▸ **Information provided**:
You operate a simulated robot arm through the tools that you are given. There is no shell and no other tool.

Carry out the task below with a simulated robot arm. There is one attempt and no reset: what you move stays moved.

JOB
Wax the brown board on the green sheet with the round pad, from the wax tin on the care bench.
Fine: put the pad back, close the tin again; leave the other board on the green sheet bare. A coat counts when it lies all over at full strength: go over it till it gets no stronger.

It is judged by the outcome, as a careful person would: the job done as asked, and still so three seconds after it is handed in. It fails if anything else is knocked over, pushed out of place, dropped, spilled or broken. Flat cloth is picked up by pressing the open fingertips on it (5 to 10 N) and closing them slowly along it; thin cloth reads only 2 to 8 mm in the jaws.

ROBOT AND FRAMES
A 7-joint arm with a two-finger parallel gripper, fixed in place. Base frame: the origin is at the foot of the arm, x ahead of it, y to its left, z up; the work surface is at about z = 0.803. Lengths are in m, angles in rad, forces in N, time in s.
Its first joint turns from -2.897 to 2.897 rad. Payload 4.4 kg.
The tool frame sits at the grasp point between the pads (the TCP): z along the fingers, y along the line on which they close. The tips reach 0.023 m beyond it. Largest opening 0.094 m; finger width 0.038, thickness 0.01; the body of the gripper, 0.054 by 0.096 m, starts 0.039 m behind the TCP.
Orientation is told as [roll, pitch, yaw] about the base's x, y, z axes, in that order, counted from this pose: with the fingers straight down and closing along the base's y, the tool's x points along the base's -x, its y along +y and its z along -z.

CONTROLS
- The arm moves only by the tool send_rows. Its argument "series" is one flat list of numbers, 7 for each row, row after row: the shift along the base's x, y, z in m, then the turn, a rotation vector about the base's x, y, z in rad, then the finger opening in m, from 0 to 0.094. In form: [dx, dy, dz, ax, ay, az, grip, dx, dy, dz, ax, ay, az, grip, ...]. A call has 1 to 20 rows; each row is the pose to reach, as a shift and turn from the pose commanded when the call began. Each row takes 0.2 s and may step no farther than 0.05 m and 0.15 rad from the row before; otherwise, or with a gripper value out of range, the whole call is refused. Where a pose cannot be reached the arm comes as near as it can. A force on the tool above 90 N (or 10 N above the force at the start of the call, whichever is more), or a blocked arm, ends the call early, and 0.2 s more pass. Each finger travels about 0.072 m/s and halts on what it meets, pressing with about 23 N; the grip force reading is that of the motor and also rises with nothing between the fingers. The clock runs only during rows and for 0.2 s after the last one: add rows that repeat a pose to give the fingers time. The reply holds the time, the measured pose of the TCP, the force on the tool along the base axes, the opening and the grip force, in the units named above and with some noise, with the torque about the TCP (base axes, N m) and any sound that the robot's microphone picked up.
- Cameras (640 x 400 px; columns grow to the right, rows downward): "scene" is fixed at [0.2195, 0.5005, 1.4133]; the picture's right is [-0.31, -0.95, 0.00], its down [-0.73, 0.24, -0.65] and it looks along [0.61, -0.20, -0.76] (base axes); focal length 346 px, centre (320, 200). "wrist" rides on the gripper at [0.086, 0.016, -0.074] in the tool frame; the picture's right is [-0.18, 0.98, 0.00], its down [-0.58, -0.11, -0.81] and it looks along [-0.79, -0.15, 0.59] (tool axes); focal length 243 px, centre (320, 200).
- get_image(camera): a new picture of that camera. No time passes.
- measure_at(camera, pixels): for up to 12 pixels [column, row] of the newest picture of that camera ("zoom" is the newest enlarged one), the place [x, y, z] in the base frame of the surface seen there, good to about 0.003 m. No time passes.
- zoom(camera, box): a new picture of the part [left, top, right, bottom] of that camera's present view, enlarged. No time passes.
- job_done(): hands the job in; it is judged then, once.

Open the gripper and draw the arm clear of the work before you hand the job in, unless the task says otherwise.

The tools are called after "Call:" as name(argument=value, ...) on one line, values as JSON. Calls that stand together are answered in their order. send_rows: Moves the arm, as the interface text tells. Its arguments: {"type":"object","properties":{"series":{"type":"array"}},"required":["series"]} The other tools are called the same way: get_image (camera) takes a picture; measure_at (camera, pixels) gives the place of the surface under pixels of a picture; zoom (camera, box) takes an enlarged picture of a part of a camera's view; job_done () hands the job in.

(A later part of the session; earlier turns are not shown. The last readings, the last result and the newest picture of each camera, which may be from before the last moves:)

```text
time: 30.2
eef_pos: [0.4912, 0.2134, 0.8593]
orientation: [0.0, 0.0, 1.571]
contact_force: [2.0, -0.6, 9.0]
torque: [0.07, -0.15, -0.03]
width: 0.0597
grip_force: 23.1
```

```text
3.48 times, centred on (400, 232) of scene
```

▸ **Your goal**:
Tell how many lines of the data include the word "fixed", and nothing else.

▸ **Exercise result**:
2